The Future use of Maggots in Medicine

Would you have ever thought wound-care clinics around the country would be using maggots on some patients after high-tech treatments fail? Can you imagine using these wriggly little creatures for treating wounds? Maggots are making a medical comeback, cleaning out wounds that just won’t heal. This is a therapy that has been in use since the early 1990s by a California physician who’s earned the nickname Dr. Maggot. But Dr. Ronald Sherman’s maggots are getting more attention since, in January, they became the first live animals to win Food and Drug Administration approval, as a medical device to clean out wounds. Dr. Sherman says, “maggots do more than that,” in his research, it shows that in the mere two to three days they live in a wound, maggots also produce substances that kill bacteria and stimulate growth of healthy tissue.

Dr. Robert Kirsner, who directs the University of Miami Cedars Wound Center, said, “it takes work to convince people” – including hospital administrators – that “maggots do work very well. It will probably be easier to use maggots now since the FDA approval, and we’ll talk about it more and think about it more.” Kirsner estimates he uses maggots in about one in 50 patients where conventional therapy alone isn’t enough.

These worm-like critters, have received much attention this past year, because in June, FDA also gave its seal of approval to leeches, those bloodsuckers that help plastic surgeons save severed body parts by removing pooled blood and restoring circulation. There’s a little more yuck factor with maggots because most people have seen them on TV crime dramas, where infestations of bodies help determine time of death.

Civil War surgeons first noted that soldiers whose wounds harbored maggots seemed to fare better. In the 1930s, a John Hopkins University surgeon’s research sparked routine maggot therapy, until antibiotics came along a decade later.

Today, Diabetic foot ulcers alone strike about 600,000 people annually and lead to thousands of amputations.
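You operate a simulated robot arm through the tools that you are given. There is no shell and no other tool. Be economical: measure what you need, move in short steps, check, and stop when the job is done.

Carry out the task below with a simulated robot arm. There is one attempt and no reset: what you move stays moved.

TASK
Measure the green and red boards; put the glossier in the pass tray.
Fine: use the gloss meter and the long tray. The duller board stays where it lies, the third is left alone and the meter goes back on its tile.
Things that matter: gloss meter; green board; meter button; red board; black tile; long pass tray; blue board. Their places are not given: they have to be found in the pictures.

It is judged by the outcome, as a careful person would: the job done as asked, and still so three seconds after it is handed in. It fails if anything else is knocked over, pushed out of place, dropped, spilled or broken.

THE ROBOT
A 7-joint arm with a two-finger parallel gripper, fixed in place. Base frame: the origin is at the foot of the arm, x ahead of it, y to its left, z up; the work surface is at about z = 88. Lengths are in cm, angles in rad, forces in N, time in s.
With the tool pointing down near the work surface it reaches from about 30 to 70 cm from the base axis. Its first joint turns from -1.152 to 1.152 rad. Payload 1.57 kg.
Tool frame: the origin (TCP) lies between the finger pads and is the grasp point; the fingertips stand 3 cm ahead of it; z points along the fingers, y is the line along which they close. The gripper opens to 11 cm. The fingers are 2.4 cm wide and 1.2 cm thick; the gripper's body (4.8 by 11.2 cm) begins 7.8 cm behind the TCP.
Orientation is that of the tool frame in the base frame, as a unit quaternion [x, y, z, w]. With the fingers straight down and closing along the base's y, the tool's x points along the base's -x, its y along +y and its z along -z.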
Despite precise surgical techniques to cut out dying tissue, artificial skin and other high-tech treatments, hard-to-heal wounds remain a huge problem. Dr. David G. Armstrong, a Chicago specialist who first tried maggot therapy in frustration about seven years ago and says he’s now used it on several hundred patients.

Drop maggots into the wound and cover with a special mesh to keep them in place. Two to three days later, after the maggots have eaten their fill, lift them off and dispose. Wound size determines how many maggots, and how many cycles of therapy, are needed. It costs a few hundred dollars, says Dr. Armstrong, of the Rosalind Franklin University of Medicine and Science. Patients say it’s not that hard to accept the use of maggots. Pamela Mitchell of Akron, Ohio, begged to try maggots when surgeons wanted to amputate her left foot, where infection in an inch deep, 2-inch-wide diabetic ulcer had penetrated the bone. After 10 cycles of larvae, she healed completely.

Michell said, “on day 2, when the maggots were fat, I could feel them moving, because they were ready to come out,” she recalled. But, “If you’re faced with amputation or the maggots, I think most people would try the maggots.”